Not to be a whore for my own stuff, but here is my version of a classic--spanakopita. Hope you like it.

It would be a major challenge, but baklava would be wonderful. Or, make use a muffin tin to create little shells of filo pastry and fill them with everything from goat cheese to eggs. I saw a recipe in a Donna Hay book for a goat cheese and lentil tart that used filo dough - the picture looked amazing.

I find baklava really easy, but very time consuming...but once you make a pan, it lasts a long time (well, assuming you don't give any away!).

I made spiced shrimp cigars for Easter and everyone loved them...pretty easy as well:
http://www.williams-sonoma.com/recipe/recipedetail.cfm?objectid=BA5CF495%2DCC41%2D415D%2DA4478D73CF761F59

Strudel. Apple, plum, savoury (ground beef, chicken). Take 4 phyllo sheets, brush each sheet lightly with butter or olive oil. Spread desired filling on 3/4 of the rectangle. Roll up, starting with the end with the most filling. Bake 350 for 45 min-1 hr. until golden brown.

You guys just made my decisions harder lol I can see ALOT of phyllo dough being consumed in my house in the future! Thanks all

Get some duck. Season and cook it. When it's cook, shred it.

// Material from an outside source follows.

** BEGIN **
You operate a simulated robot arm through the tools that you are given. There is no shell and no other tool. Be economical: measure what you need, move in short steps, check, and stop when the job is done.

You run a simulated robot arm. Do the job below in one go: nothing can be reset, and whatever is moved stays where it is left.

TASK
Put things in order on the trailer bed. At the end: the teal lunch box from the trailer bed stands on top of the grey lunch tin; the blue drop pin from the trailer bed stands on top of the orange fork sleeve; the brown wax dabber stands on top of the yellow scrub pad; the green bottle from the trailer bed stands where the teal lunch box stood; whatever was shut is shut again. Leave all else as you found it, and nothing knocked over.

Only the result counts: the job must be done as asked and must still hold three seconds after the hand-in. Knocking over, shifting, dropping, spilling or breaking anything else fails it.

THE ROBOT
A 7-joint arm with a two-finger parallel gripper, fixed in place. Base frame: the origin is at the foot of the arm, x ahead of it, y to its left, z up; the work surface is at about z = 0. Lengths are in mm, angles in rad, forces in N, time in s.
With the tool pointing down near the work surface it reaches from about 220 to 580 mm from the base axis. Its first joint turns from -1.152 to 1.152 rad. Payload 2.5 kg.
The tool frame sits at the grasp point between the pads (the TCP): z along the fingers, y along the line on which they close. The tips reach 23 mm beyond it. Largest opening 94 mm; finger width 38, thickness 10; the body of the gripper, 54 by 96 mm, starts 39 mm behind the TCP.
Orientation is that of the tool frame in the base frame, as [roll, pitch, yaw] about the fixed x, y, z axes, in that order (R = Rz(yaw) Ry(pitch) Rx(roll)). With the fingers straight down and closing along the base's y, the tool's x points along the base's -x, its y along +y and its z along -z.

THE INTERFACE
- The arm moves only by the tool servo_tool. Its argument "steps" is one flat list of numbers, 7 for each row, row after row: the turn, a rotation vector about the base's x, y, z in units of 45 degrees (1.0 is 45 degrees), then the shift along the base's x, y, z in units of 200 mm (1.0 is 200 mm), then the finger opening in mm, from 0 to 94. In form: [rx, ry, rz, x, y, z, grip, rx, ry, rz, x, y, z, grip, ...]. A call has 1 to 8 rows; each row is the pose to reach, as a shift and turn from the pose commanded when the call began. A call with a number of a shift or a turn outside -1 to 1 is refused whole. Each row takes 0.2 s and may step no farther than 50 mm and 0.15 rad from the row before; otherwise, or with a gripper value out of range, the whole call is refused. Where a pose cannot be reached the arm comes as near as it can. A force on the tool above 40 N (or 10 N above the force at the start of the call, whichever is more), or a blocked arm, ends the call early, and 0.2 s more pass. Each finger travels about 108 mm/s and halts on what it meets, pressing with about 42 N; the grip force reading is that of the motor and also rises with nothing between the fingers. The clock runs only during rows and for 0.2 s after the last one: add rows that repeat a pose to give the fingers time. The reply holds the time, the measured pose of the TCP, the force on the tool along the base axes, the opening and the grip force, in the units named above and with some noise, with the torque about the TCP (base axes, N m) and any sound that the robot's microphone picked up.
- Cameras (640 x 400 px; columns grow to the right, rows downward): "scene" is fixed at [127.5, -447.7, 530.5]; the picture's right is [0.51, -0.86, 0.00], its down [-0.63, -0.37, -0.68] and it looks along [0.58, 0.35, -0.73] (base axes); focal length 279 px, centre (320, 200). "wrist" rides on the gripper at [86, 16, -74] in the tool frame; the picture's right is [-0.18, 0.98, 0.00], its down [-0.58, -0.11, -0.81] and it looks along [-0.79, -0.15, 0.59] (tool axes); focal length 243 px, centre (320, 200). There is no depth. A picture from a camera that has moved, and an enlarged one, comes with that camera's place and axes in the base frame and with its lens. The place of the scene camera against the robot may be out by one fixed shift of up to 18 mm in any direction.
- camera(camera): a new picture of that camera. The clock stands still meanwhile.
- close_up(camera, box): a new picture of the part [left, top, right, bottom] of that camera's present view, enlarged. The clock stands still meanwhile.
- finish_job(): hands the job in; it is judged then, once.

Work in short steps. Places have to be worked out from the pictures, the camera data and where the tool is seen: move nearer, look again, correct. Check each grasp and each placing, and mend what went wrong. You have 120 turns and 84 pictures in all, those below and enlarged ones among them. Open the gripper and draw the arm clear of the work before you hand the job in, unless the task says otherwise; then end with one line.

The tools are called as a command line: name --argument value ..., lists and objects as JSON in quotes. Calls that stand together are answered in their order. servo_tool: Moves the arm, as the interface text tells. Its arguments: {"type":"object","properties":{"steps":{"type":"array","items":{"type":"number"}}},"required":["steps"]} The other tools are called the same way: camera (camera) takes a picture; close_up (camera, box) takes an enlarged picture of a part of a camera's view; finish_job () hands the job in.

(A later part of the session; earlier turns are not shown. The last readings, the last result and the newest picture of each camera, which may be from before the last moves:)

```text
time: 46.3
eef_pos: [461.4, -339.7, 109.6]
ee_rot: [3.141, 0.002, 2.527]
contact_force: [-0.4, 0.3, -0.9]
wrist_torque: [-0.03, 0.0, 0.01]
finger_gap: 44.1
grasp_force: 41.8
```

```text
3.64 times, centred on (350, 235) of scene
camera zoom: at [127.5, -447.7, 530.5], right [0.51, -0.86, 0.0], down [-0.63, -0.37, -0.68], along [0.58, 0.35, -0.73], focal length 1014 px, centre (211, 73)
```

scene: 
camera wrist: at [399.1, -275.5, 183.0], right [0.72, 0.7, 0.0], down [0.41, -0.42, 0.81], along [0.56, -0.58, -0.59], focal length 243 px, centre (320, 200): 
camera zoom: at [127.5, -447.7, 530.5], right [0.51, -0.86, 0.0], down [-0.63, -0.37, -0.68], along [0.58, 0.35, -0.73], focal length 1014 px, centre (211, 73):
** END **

Season, cook, and puree some duck liver (not foie gras; regular liver here -- heck, even chicken liver would work). Combine the confit and the puree. You want a dry-ish confit with the liver puree coating the confit. Add other ingredients as you see fit -- shallots, onions, nuts (pistachios are good), chives, etc.

Thaw the phyllo completely. Cut it into large-ish squares -- maybe 4" by 4". Cover with a barely-damp kitchen towel to keep from drying out.

Melt some butter.

Lay down one square of phyllo. Brush with butter. Top with another square of phyllo and a glob of the confit mixture. Top with a small glob of cream cheese. Gather the sides of the phyllo into a purse.

Bake in a preheated medium oven until warmed through and the phyllo starts to brown.

Serve as an amuse bouche, if you don't eat them all first!